**Problem to work on:** Below are records; count the lines in them that hold "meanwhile" and give only the count.

··· Records shown ···

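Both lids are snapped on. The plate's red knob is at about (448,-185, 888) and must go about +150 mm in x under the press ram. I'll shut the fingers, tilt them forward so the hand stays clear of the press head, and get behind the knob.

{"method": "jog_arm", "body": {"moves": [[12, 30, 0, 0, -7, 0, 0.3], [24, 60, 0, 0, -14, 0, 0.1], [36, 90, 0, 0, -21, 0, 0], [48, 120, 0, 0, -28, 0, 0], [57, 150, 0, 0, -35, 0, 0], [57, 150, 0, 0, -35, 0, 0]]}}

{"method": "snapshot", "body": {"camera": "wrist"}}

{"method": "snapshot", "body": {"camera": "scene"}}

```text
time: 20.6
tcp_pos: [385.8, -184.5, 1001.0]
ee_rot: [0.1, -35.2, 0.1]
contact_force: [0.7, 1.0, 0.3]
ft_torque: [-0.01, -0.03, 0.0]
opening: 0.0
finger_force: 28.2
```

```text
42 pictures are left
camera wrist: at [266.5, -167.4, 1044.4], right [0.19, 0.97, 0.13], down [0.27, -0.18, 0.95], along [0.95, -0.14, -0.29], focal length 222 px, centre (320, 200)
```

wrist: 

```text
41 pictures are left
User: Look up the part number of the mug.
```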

···
··· Records shown ···

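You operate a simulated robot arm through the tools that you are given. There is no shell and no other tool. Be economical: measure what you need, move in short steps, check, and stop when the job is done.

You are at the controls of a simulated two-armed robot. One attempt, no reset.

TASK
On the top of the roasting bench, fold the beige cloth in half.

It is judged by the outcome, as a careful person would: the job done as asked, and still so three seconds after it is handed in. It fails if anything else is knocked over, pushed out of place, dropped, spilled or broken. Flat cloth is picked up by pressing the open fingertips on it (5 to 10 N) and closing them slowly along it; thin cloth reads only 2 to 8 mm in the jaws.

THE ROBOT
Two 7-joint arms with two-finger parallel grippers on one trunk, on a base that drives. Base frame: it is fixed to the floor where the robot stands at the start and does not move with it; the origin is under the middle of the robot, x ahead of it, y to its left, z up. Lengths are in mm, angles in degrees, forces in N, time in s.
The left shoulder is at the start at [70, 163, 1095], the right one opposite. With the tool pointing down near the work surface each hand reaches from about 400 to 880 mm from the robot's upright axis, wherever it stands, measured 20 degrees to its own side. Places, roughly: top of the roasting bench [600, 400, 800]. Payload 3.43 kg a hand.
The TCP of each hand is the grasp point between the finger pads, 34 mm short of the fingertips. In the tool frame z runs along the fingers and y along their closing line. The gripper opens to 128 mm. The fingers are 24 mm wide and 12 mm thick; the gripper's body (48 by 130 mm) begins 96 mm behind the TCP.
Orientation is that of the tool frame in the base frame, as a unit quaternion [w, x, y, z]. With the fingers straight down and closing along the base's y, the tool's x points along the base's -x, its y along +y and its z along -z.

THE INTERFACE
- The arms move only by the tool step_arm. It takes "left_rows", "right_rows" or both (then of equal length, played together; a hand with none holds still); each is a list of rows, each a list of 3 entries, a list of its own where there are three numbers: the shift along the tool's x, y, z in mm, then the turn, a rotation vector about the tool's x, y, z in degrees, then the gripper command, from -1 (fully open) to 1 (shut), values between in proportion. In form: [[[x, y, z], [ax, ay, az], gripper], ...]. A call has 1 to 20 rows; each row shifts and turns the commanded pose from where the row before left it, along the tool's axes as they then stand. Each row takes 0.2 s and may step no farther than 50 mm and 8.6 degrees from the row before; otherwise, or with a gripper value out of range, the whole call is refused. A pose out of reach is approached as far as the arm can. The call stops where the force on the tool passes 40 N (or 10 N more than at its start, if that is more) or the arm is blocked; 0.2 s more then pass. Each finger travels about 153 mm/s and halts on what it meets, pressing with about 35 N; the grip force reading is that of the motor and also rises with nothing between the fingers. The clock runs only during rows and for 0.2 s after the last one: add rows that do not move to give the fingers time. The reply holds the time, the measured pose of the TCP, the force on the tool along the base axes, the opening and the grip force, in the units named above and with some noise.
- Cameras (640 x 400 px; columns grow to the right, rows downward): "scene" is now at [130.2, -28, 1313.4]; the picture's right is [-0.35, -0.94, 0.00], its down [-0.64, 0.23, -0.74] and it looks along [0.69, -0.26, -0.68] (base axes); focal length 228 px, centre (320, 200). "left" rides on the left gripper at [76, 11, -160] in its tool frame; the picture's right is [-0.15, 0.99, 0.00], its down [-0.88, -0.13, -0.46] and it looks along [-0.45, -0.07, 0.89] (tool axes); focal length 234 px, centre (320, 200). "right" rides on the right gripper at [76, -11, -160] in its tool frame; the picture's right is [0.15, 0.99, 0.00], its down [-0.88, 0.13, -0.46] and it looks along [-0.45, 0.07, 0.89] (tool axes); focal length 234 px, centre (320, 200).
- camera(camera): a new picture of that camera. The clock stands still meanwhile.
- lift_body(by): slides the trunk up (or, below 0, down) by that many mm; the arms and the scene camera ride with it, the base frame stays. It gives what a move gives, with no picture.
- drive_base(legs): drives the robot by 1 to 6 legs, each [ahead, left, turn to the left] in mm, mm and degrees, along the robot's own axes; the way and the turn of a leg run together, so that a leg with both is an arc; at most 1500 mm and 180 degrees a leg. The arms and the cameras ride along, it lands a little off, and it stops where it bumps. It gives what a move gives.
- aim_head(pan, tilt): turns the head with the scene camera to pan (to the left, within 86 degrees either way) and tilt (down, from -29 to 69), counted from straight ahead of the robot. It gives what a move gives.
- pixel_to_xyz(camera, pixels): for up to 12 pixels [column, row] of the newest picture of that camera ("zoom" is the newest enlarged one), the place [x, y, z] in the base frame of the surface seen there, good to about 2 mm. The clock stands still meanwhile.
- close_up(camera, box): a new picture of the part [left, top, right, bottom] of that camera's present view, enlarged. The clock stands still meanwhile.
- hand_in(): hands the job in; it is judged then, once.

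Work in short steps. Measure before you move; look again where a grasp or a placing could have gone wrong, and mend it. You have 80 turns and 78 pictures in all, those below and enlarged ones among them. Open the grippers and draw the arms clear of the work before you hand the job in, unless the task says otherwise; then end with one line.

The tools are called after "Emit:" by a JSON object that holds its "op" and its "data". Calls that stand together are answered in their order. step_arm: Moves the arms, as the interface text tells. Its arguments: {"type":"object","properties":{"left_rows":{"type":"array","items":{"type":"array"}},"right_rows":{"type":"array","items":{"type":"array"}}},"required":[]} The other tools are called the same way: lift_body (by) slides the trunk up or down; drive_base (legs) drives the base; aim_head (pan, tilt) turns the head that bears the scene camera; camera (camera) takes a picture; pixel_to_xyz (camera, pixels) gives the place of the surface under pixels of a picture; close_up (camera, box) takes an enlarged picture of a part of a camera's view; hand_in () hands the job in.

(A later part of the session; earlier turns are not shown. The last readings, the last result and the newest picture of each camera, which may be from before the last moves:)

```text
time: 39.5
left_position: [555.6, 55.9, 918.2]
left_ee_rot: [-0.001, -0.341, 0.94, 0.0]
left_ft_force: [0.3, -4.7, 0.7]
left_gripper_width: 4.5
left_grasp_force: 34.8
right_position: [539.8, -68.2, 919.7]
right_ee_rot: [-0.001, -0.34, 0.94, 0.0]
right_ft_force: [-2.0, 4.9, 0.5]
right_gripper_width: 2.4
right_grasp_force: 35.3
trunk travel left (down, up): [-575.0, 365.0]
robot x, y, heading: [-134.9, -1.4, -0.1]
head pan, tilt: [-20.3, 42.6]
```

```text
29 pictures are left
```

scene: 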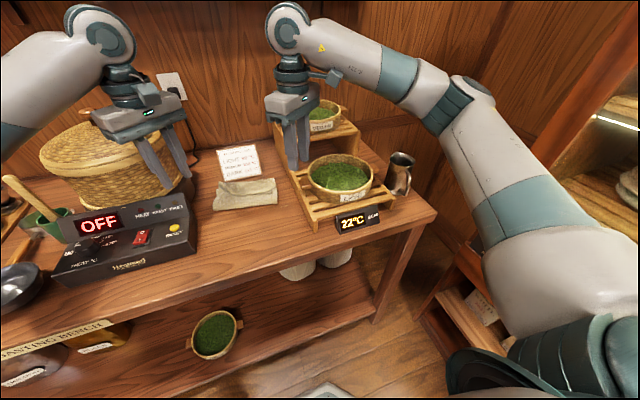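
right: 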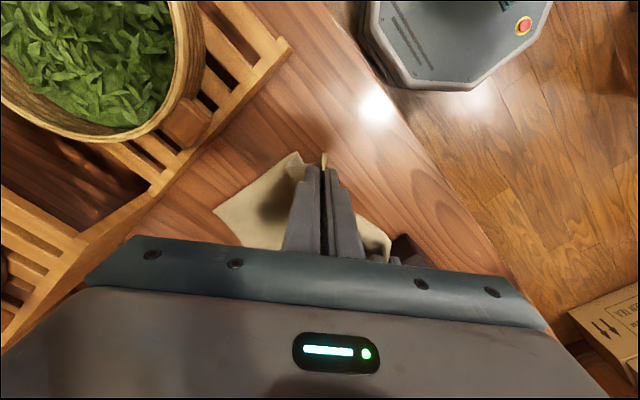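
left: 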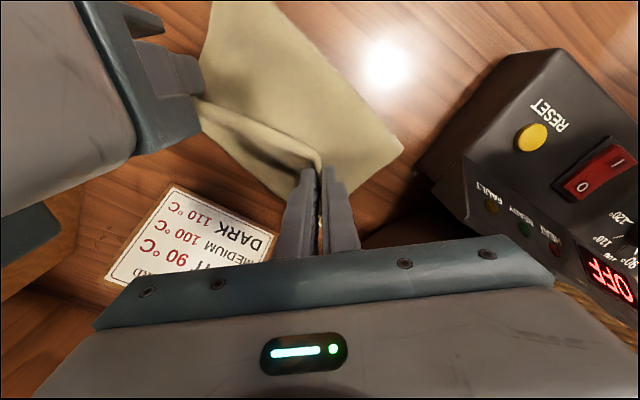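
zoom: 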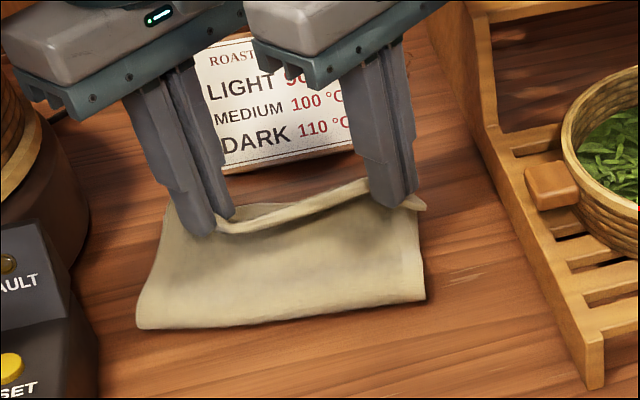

···
··· Records shown ···

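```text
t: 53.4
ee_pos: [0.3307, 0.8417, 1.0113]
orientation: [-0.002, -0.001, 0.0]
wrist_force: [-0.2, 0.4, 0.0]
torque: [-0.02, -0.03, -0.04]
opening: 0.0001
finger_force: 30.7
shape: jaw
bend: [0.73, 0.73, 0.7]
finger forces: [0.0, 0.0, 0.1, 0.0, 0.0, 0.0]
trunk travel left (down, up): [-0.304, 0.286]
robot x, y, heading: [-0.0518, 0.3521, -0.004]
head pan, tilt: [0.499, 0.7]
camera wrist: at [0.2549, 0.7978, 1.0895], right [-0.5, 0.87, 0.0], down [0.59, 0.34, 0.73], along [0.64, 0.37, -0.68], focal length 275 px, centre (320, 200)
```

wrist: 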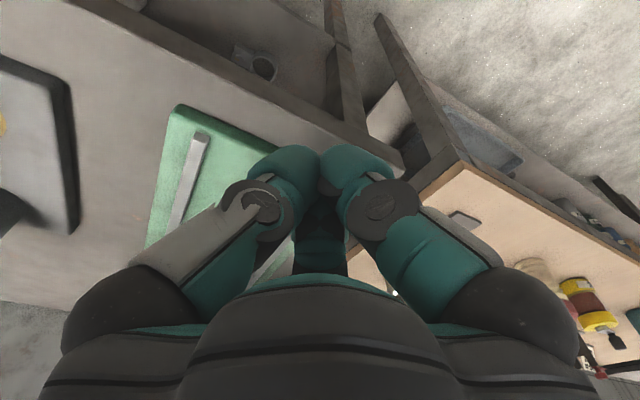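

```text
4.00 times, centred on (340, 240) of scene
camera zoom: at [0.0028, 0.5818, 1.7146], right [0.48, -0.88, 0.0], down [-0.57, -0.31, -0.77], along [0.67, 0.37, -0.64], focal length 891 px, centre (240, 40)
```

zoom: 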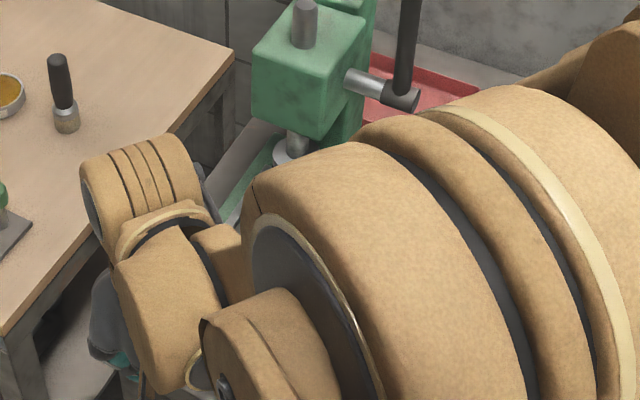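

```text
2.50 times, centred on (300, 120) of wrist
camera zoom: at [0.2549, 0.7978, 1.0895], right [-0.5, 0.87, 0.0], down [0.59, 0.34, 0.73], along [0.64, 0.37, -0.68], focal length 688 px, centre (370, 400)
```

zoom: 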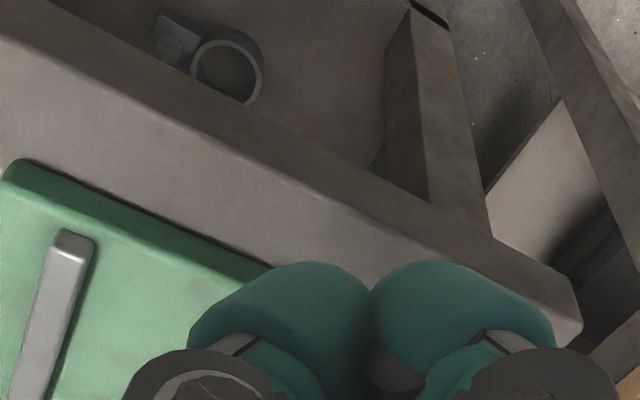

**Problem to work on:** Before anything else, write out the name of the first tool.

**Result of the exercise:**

···

**Result of the exercise:** 3